Western media, partial and unreliable: Tariq Ali

In a lecture at the Mount Royal Centre on Thursday, political activist and critically acclaimed author Tariq Ali highlighted important criticisms of western media pertaining to coverage of Iraq and Afghanistan. Speaking to a full house, Ali began his exploration of western media by criticizing its lack of depth, especially regarding war coverage.

In a lecture at the Mount Royal Centre on Thursday, political activist and critically acclaimed author Tariq Ali highlighted important criticisms of western media pertaining to coverage of Iraq and Afghanistan.
Speaking to a full house, Ali began his exploration of western media by criticizing its lack of depth, especially regarding war coverage.
“You don’t get a complete, everyday account of what is truly happening in the country, it’s all filtered. The best example would be all the mainstream papers buying Bush’s line of ‘weapons of mass destruction’,” he said, and added that Western media became a laughing stock “when the US came up with the link between Al-Qaeda and Saddam Hussein, the entire Arab world roared with laughter because anyone with a tiny bit of knowledge knew that Saddam and Al-Qaeda loathed each other, absolutely hated each other.”
Pointing a finger at western media, Ali stated that “Journalists in the West didn’t even investigate this claim; they just took it at face value out of fear of being deemed unpatriotic.
You weren’t just misled, you made no effort to investigate whether this was true or not.”
Ali’s views on the NATO mission in Afghanistan were equally critical.
Referring to Afghan President Hamid Karzai and his ministers as “cronies,” he raised the issue of a lack of coverage by Western media to recent anti-American riots.
“All you hear about in North American is your troops being killed, other issues are barely reported. Any reports of success in Afghanistan are simply not true, absolute nonsense.
“And good journalists should be out there reporting what is going on in that country and why they are turning against the foreign occupation. They’ve done absolutely nothing in terms of health, education and housing. In times of war, how a war is reported is increasingly vital in the formation of public opinion.”

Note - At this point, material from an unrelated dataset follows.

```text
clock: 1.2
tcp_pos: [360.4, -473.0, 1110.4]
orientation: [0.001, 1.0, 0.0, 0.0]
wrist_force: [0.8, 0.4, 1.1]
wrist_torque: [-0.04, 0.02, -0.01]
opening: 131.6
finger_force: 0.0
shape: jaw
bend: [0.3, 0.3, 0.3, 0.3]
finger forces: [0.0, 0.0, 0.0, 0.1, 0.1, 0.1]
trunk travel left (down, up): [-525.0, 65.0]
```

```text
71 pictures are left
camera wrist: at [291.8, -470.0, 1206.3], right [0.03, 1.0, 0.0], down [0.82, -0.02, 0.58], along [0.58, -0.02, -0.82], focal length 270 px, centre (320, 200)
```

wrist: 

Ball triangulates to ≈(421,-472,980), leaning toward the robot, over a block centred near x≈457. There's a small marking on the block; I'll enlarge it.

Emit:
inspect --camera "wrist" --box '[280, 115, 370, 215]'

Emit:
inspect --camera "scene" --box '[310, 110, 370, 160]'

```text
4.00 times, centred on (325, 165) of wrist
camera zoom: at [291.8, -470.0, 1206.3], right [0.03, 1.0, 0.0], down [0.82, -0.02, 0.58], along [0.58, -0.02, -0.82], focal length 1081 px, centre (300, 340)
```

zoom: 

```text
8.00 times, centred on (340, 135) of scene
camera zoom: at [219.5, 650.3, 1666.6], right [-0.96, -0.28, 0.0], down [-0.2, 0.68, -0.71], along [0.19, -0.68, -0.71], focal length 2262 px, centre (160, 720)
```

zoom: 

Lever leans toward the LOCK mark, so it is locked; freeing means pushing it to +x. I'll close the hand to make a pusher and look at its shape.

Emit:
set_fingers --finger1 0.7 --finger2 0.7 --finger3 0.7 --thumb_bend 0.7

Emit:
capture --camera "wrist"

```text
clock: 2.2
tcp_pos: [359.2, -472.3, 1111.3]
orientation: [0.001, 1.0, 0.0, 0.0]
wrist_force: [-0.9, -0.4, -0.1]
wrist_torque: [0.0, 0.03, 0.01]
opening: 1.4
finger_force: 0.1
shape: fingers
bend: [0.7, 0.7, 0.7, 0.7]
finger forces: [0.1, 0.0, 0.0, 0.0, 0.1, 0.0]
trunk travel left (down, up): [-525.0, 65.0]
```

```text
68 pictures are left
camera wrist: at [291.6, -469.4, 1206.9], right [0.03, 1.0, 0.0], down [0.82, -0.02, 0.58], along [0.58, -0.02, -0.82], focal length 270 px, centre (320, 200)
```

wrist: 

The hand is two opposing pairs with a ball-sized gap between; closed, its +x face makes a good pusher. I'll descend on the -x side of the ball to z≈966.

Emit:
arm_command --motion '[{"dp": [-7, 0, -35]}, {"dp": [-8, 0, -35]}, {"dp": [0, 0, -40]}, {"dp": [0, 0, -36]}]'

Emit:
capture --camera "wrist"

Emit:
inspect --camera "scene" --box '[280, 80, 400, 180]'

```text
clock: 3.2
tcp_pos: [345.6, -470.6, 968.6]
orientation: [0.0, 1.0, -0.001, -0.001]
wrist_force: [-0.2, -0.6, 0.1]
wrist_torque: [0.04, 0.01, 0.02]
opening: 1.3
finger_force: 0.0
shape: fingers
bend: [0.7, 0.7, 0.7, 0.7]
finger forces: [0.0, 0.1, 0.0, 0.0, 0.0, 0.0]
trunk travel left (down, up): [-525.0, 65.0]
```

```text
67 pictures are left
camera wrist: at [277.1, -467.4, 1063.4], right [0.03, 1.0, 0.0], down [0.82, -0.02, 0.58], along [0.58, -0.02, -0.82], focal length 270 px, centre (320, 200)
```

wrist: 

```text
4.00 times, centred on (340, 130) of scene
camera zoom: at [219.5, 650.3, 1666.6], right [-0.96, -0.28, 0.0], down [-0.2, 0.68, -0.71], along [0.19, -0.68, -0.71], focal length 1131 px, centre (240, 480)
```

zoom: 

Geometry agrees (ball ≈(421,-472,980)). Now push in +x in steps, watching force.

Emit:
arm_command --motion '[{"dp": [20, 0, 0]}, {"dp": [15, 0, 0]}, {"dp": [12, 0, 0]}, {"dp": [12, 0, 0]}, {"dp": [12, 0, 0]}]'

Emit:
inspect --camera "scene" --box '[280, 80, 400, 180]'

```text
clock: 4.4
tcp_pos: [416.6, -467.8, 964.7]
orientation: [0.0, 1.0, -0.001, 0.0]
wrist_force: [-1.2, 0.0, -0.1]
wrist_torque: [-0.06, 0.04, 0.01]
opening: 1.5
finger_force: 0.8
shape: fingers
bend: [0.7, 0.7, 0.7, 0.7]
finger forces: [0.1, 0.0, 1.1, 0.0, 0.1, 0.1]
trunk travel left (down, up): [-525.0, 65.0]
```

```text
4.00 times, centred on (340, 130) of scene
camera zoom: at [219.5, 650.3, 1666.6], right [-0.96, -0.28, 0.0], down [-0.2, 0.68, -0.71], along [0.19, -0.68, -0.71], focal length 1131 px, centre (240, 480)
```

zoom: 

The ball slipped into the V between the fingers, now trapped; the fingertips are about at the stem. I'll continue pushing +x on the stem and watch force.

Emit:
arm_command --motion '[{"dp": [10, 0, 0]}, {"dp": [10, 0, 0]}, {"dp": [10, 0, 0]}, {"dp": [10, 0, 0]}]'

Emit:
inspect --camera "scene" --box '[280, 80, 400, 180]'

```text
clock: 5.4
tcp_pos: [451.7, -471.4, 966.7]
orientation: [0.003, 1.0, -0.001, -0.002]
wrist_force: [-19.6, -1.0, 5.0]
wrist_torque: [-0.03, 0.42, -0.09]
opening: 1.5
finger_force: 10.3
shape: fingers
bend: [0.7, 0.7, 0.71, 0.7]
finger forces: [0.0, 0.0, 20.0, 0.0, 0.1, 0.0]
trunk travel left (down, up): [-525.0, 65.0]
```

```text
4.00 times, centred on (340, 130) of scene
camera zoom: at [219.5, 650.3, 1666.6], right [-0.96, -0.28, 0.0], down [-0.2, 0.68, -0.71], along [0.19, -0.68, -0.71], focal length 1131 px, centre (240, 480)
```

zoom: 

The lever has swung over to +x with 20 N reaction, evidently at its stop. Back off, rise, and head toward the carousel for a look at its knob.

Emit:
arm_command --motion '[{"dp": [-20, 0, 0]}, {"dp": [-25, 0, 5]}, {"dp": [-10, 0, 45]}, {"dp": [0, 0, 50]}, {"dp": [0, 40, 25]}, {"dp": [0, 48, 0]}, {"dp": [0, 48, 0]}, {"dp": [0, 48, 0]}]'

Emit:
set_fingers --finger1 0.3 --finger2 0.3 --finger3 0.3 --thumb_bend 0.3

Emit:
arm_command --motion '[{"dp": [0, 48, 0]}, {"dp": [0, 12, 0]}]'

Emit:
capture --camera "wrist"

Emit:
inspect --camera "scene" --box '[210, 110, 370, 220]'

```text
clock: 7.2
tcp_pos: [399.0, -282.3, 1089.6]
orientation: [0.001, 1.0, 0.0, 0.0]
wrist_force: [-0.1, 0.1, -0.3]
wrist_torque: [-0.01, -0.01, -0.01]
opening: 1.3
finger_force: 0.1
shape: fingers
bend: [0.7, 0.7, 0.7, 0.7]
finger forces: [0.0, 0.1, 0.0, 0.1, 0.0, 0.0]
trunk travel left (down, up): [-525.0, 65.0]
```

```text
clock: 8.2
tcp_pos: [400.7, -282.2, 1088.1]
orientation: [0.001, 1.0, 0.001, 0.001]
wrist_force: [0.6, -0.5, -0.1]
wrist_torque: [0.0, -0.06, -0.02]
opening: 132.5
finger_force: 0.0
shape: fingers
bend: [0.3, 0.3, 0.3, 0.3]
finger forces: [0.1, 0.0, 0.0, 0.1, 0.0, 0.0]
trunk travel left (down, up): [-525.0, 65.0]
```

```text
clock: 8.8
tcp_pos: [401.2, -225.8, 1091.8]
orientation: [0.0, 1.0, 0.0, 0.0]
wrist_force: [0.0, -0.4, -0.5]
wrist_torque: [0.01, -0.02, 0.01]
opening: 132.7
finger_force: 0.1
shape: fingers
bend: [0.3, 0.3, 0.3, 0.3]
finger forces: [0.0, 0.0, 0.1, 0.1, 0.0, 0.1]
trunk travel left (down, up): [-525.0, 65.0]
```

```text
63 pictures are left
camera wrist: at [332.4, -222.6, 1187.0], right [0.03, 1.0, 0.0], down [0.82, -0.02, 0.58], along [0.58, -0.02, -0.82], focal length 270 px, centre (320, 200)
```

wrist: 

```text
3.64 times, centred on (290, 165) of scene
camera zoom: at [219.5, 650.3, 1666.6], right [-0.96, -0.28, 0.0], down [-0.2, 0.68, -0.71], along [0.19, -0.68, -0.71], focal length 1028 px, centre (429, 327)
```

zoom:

As an example of how war coverage in Iraq and Afghanistan should be reported, Ali cited a case from the Vietnam War involving a journalist reporting directly from the jungle about the atrocities he was seeing.
He discussed how that level of reporting is missing in Western media.

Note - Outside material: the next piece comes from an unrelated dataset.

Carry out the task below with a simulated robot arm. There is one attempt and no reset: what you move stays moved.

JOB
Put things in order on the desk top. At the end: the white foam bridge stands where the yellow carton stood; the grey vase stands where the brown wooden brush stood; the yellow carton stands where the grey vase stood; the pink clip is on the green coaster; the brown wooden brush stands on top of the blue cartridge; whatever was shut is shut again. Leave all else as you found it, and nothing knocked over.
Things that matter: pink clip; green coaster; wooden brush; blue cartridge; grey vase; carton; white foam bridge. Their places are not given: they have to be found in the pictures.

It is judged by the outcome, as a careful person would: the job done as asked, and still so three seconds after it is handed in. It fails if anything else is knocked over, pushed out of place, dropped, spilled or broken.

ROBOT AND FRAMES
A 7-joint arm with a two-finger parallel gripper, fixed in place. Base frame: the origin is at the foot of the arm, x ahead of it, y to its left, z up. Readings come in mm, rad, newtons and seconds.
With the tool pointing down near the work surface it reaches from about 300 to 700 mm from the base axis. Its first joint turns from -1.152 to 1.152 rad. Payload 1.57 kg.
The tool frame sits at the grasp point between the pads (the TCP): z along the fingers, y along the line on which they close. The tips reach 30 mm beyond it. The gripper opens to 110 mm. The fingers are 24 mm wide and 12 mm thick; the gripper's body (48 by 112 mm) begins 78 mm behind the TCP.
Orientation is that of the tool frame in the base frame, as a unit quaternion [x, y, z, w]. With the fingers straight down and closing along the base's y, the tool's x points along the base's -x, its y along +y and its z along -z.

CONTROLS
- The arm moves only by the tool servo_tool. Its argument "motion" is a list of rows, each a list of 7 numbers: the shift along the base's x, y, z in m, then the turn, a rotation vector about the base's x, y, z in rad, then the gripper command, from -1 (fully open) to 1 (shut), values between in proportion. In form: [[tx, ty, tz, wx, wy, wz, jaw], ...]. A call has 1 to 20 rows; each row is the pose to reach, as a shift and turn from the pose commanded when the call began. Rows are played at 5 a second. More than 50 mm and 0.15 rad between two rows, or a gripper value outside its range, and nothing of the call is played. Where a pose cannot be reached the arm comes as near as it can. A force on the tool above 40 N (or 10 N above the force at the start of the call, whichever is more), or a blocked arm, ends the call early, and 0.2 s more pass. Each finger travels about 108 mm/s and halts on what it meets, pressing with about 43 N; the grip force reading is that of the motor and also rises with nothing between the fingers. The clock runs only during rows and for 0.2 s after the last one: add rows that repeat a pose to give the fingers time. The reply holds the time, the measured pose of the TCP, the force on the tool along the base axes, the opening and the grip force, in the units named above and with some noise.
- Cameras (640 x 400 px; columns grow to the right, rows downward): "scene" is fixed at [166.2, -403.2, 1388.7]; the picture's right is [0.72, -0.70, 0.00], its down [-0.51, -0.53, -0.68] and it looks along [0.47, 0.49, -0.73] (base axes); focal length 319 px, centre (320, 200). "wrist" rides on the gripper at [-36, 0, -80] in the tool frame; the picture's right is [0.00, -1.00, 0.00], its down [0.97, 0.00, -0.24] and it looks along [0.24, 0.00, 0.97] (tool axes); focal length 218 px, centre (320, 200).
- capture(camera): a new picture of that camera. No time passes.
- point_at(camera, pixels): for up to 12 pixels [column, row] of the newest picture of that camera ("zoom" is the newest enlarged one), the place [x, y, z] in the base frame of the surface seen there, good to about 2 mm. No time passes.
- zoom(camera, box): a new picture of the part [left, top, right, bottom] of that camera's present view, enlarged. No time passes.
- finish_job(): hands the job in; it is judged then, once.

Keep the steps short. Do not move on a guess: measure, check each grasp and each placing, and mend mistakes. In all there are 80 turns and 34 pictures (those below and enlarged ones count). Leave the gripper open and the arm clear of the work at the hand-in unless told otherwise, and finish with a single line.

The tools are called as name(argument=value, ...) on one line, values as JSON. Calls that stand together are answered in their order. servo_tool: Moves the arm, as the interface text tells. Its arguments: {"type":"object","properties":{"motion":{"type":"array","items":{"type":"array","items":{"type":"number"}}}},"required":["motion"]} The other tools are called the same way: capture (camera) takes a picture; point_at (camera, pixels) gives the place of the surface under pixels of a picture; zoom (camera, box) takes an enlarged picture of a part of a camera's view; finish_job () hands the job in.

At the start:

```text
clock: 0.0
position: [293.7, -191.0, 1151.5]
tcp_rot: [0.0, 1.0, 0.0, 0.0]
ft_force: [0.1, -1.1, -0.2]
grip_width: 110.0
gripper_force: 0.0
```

“Such intense levels of reporting on television have virtually disappeared, certainly in the western media, you just don’t get it here, and the contrast is very pronounced. There is little independence between the government and media, no direct challenges.”
Ali compared Western media outlets to Al Jazeera, who, he claims, has virtually no censorship.
Characterizing them as an alternative media outlet.
“Al Jazeera,” he argued, “is probably the most radical reporting television network in the world. They write, they speak and they film what they want. There would be real anger if more people paid attention to Al Jazeera, and the truth was reported from Iraq in western media.”
Ali stated that the only attempt at censorship he was told about by Al Jazeera officials was when the U.S. bombed Al Jazeera headquarters in Afghanistan and Iraq in order to prevent them from reporting the truth on the ground.
According to Ali, Al Jazeera said the U.S. has never confirmed that this was the case, referring to these incidents instead as accidents.
He compared Al Jazeera to western media outlets, and told the crowd how the standards and credibility of mainstream media such as the BBC have gone downhill.
“Journalists have been fired for challenging mainstream ideas. Again, when the weapons of mass destruction claim came out, a journalist at the BBC who challenged this claim was fired.”
Moreover, when the BBC contrasts the beliefs of the government, Ali claims that they are pressured heavily by parliament to adjust their reporting. “Western governments are clouding the truth in the media in order to further their own goals and interests.”
Ali continued by divulging that in poor, under-developed nations where literacy rates are very low, populations rely on broadcast media for their information.
Radio is the medium usually preferred in these countries.
“These nations have essentially skipped right over print media, and are now obtaining their news from television and radio.”
Because so many people acquire their information from media, Ali underlined the importance of accurate and unbiased reporting. Referring to Western mainstream media as partial and unreliable, Ali made a strong case for more balanced reporting.
When asked what future journalists could do to try to improve the criticisms, he replied: “The advice I would give to people getting into journalism would be to do what you want to do. Think straight and challenge, the only problem is that if you accept my advice, you might not have a job for too long. It’s a deep structural problem, but hang in there.”
Tariq Ali attended both Punjab University and Exeter College in Oxford, studying politics, economics and philosophy.
He has authored more than a dozen books and films, and is a regular contributor to several newspapers and publications including The Guardian and the London Review of Books. He is renowned for his controversial views against American and Israeli policy.